The practice of scammers attempting to get information from you through your email or other online communication is known as phishing. During 2015, close to 100,000 people in the UK reported being the target of a phishing scam, with 68% of those coming as a fraudulent email. As many more people are likely to have deleted emails or sent them to their spam filter without reporting them, the total amount could be considerably higher, showing just how common phishing scams continue to be.

However, there are steps you can take to protect yourself from phishing if you think an email or other form of communication you’ve received is fraudulent. Remember that banks and other legitimate organisations won’t ask you for sensitive information by email, so any messages you receive which do this are very likely to be part of a scam. Watch out for scare tactics too, such as threats to delay services or suspend your account if you don’t comply. Anything like this should ring alarm bells, but if you’re genuinely unsure of whether an email is authentic, make contact with the bank or organisation yourself to confirm whether or not what you’ve received is a phishing attempt before doing anything else.

Be wary of any emails which have suspicious links included in the text.

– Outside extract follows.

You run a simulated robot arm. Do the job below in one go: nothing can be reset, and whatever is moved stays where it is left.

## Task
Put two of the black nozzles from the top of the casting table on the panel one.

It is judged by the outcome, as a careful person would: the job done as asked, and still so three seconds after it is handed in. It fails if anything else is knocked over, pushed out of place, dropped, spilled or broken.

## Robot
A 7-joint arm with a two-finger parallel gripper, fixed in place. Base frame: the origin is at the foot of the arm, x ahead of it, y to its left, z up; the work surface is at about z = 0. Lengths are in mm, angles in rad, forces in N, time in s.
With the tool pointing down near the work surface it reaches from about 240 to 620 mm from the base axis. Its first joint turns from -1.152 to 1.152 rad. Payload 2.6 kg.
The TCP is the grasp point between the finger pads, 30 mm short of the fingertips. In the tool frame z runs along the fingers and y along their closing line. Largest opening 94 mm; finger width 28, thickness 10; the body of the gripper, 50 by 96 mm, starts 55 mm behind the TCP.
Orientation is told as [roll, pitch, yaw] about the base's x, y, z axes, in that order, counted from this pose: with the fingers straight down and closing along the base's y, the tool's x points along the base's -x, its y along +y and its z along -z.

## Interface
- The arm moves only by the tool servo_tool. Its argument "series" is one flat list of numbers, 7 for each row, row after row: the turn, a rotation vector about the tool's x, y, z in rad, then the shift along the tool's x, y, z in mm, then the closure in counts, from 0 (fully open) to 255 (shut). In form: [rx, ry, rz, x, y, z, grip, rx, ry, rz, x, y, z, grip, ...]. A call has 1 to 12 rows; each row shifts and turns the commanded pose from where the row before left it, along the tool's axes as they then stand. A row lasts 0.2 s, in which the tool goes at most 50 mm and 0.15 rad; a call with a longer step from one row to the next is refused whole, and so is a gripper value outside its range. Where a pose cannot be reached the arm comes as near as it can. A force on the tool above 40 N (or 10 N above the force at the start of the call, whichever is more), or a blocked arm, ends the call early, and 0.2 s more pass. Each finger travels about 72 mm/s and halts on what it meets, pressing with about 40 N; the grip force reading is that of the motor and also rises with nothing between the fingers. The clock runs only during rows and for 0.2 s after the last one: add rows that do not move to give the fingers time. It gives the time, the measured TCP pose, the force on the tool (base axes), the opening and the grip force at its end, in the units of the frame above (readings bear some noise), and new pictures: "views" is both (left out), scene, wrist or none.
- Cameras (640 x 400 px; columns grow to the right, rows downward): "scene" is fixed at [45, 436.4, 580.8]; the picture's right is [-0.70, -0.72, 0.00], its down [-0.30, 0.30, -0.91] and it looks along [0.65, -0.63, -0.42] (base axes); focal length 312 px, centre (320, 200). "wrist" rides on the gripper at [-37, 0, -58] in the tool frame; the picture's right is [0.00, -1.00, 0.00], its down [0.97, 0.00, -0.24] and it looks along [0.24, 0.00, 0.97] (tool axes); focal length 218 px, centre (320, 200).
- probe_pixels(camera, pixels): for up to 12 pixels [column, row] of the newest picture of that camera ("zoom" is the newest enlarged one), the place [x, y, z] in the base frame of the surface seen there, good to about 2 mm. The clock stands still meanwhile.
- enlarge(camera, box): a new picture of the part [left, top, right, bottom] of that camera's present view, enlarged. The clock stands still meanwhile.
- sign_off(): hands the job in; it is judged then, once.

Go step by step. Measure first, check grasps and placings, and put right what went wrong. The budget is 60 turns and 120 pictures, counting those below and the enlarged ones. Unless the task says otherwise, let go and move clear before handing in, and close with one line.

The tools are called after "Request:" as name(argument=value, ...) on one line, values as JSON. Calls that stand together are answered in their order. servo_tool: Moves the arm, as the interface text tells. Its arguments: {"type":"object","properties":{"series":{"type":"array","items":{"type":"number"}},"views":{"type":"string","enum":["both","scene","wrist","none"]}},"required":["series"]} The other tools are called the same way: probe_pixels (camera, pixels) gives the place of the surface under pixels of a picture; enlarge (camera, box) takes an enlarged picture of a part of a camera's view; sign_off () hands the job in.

Clicking on these could expose your details and online activity to a scammer even if you don’t type any information in. Phishing websites can often look remarkably similar to the genuine version of a company site, so have a look at the address bar to ensure the website you’re viewing is the real deal.

The most sophisticated fraudulent emails and websites can be very difficult to spot on your own. Thankfully, there are plenty of security programmes you can run on your computer, tablet or smartphone to help protect you from any phishing attempts. Password managers are also useful to give your personal details added security.